Neither approach is helpful in its entirety, but we should look at the best intentions of both. It is not an option to do nothing about an issue that strikes at the heart of a growing problem around income inequality. But at the same time no one benefits if the focus is merely on tearing CEOs off their pedestal.
The CEO role is essential to company performance, and deserves to be remunerated accordingly. But that’s not to say all is well with how CEOs are paid.
So what should we actually be doing? Firstly, executive pay could be used as a catalyst for change in how companies are run. Every CEO will already have a significant performance element in their remuneration, but we should look at how their pay can be used to make sure others get what they deserve. For example, in Simply Business, we are part of a scheme where my pay is tied to that of our female directors.

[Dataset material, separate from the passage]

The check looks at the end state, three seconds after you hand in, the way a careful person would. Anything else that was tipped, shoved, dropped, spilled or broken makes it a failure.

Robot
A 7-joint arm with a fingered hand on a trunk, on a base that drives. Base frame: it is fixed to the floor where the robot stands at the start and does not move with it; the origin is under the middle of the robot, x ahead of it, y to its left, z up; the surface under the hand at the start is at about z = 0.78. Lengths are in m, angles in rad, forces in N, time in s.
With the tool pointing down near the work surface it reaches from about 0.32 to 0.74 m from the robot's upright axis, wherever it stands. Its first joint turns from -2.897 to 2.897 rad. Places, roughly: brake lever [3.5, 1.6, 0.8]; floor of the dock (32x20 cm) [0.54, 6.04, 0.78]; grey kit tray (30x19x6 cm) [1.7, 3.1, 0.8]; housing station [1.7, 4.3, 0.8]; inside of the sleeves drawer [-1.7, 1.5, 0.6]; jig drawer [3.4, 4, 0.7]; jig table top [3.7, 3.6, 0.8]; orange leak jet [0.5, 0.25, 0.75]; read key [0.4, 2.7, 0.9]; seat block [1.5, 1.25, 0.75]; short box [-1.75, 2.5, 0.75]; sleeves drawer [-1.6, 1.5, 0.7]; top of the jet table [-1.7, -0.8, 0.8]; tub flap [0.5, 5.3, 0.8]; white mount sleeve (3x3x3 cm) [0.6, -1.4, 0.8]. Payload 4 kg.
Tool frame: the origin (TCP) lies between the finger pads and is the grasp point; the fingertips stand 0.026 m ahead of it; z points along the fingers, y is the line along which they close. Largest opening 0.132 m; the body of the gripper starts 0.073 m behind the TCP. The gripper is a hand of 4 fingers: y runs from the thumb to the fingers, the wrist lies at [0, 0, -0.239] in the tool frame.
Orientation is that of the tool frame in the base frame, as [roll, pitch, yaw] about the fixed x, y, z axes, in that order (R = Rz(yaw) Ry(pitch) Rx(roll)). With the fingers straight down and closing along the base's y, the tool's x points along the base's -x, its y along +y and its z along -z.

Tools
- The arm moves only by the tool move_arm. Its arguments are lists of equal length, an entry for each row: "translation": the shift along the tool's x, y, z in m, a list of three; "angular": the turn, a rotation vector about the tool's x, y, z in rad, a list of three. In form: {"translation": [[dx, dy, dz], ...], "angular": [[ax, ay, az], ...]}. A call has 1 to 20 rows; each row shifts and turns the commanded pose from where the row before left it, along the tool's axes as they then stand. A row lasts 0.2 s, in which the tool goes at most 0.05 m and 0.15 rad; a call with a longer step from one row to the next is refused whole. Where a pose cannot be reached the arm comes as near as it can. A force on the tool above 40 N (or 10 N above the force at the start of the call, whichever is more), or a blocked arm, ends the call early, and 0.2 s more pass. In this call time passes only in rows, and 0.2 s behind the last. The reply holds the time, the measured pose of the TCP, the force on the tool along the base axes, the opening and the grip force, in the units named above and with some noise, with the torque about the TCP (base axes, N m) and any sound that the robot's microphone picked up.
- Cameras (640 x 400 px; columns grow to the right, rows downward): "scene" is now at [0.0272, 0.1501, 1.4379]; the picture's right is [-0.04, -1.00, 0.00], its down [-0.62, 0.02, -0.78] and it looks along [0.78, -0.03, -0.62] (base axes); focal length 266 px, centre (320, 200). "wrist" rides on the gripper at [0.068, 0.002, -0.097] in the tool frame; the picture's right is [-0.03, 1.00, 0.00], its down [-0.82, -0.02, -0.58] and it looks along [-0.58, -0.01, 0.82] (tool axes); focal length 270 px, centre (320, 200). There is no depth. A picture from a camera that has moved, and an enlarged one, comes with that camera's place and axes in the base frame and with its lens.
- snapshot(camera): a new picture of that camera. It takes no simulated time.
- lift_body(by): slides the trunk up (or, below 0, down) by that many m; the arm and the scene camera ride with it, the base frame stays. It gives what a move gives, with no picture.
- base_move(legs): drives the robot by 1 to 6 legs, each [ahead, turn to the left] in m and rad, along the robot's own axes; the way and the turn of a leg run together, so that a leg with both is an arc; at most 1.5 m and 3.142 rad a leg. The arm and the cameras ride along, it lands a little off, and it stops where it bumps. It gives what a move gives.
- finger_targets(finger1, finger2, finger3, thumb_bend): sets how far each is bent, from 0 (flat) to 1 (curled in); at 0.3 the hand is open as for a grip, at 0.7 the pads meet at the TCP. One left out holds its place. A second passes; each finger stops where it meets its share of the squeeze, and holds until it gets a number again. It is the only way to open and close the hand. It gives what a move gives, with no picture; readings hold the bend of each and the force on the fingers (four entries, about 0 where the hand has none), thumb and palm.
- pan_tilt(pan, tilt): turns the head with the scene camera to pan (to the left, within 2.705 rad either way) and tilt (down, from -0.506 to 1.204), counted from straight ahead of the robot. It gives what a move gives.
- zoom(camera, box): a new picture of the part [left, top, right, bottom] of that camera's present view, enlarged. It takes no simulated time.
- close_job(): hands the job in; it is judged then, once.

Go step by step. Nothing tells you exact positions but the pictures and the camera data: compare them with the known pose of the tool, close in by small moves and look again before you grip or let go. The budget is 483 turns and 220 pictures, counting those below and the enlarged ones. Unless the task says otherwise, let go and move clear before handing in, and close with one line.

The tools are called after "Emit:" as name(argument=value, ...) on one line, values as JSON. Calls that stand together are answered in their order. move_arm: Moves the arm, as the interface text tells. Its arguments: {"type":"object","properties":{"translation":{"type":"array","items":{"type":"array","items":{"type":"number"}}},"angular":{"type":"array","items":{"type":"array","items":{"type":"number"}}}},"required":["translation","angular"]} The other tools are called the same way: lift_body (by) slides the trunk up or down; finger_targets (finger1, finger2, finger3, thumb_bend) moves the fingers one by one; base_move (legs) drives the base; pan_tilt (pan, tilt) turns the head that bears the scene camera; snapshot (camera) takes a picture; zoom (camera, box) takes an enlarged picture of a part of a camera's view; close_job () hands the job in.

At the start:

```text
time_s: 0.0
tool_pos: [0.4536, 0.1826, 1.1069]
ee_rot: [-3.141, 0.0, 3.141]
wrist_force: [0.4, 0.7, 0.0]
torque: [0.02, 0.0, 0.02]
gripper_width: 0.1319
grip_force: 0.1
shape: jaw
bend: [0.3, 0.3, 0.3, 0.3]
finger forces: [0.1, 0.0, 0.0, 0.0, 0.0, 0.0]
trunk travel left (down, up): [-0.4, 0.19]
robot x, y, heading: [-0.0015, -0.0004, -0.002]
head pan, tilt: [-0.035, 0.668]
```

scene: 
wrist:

There are other similarly important issues that organisations are struggling to make meaningful progress on: from ensuring a more diverse workforce to hitting environmental goals. Tying CEO pay to outcomes could be another way of helping ensure things move more quickly.
Profit-sharing schemes are nothing new and can make a real difference to both an organisation and its employees”
The second area is about how the proceeds of success are shared. Under the prevailing model, it is shareholders and directors who benefit disproportionately. But, as I argue in my book Reboot, it is time organisations did more to ensure the people who help create their profit benefit.
Profit-sharing schemes are nothing new and can make a real difference to both an organisation and its employees. The John Lewis model has been held up as a broadly beneficial one, for example.
We implemented a profit-sharing scheme at Simply Business early on. When it came to selling the business, everyone on our team benefited. Such schemes involve the entire workforce in the performance of the business and can offer windfall amounts that are life-changing for employees.
For some, no amount of improvement to the corporate model will justify current levels of CEO pay. It’s true that some remuneration packages, bonuses and severance deals are disproportionate in the circumstances, but context is everything. There is nothing inherently good or bad about paying CEOs well – the real question is what that leader is doing not just to drive profitability, but to ensure everyone in the business benefits, and how they are helping a company meet its social, moral and environmental obligations.
As business scrutiny increases, the role of a CEO is getting harder. Leaders who can step up to these various challenges deserve to be paid well, but those who do not are likely to find that the handsome pay cheques start drying up.